---------- Text provided ----------
Claiming Mothers Day

As a child, Mothers Day was about making my mom the kinds of crayoned cards and beaded necklaces I now relish receiving from my own children. As a teenage and then adult daughter, it became about honoring my mother and grandmothers by visiting with them.

We would go out to New Jersey, where I grew up, to visit my mom on Mothers Day, and after she moved to Philadelphia, go there. As my own children arrived and travel became more demanding, it was one of those command performances that I secretly slightly resented.

Then my mom got sick with brain cancer when I was pregnant with my youngest, and I took the train to Philly every other week or so to see her and accompany her to doctors. When RockerChick was just two days old we rushed down as mom was about to be taken in to a neurosurgery.

I had to fight with the nurses to bring my newborn into her room. They were right, of course, that it presented a risk to the baby, but I wasn’t sure mom would survive the surgery and I needed to know she’d held Rockerchick, even once.

Mom did come out of that surgery and died seven months of arduous treatment later. My parents had been divorced for many years, and she died precisely a week after my father married his long-time girlfriend.

The following May my father made clear that we were expected at his apartment for Mother’s Day, so off we dutifully went. He told me then that he’d like it if my children called his wife “grandma,” but it was just too soon. Far too soon. His wife (who I love and has come to be a loving grandmother to my children) has a family tradition of each woman bringing a small gift for every other, so that year and for several more I came home loaded down home with mugs and the like.

For years I wanted not to spend Mother’s Day with D’s extended family, but I didn’t feel brave enough or adult enough to disappoint my father.

Last year, though, finally, it was time. I sent my step-mother a lovely flower arrangement and we bought tickets for a Circle Line cruise around Manhattan – something I’d always wanted to do.
----------
= Task requirements =
A. Quote the text provided word for word, starting at "Mom did come" and ending with "his long-time girlfriend.".
B. Take up the text provided again after its last words.
---------- Given material ----------
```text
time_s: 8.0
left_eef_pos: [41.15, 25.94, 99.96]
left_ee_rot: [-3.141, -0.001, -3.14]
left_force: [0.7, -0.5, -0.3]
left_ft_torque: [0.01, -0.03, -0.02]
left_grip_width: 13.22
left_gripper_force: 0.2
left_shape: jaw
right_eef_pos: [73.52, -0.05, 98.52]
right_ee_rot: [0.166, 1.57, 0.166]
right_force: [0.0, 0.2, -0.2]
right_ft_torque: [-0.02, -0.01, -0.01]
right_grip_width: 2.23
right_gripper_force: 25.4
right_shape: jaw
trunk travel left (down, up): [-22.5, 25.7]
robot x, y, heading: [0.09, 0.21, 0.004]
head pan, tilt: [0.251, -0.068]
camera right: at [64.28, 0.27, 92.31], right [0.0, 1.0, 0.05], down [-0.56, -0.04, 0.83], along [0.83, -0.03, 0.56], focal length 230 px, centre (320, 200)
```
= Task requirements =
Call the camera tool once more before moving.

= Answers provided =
----------
= Answers provided =
A.
Mom did come out of that surgery and died seven months of arduous treatment later. My parents had been divorced for many years, and she died precisely a week after my father married his long-time girlfriend.

B.
And this year Mothers Day was nearly perfect. I got to sleep in until 11 and was awakened with a call from my sister, our relationship made far stronger through our mother’s illness and death eight years ago now. My girls made me heart-shaped whole-wheat-strawberry-and-chocolate chip pancakes, and brought them to me in bed. Then we took a drive to a distant part of the city, a beach community deserted on this windy spring day. We played wiffle-kickball-baseball and then walked on the empty beach. Girlchik collected shells, Rockerchick wrote in the sand with a good piece of driftwood and Boychik sat with me on the rocky jetty, giving me long hugs throughout the day. On the way out we stopped in an art gallery and found a Turkish restaurant with great food, full of Russian families out for Mothers Day dinner. The kids also (mostly) heeded my request not to bicker — which was the best gift of all.

It has taken me a long time to make the internal transition to accepting that I am the mother in my family and what that means for my children and husband (and me). I am the gravitational force exerting pull on my children’s choices and moods whether I like it or not.

With my mother and grandmothers all passed on, now I am at the head of the maternal line.

And I’m finally accepting that Mothers Day is mine to claim.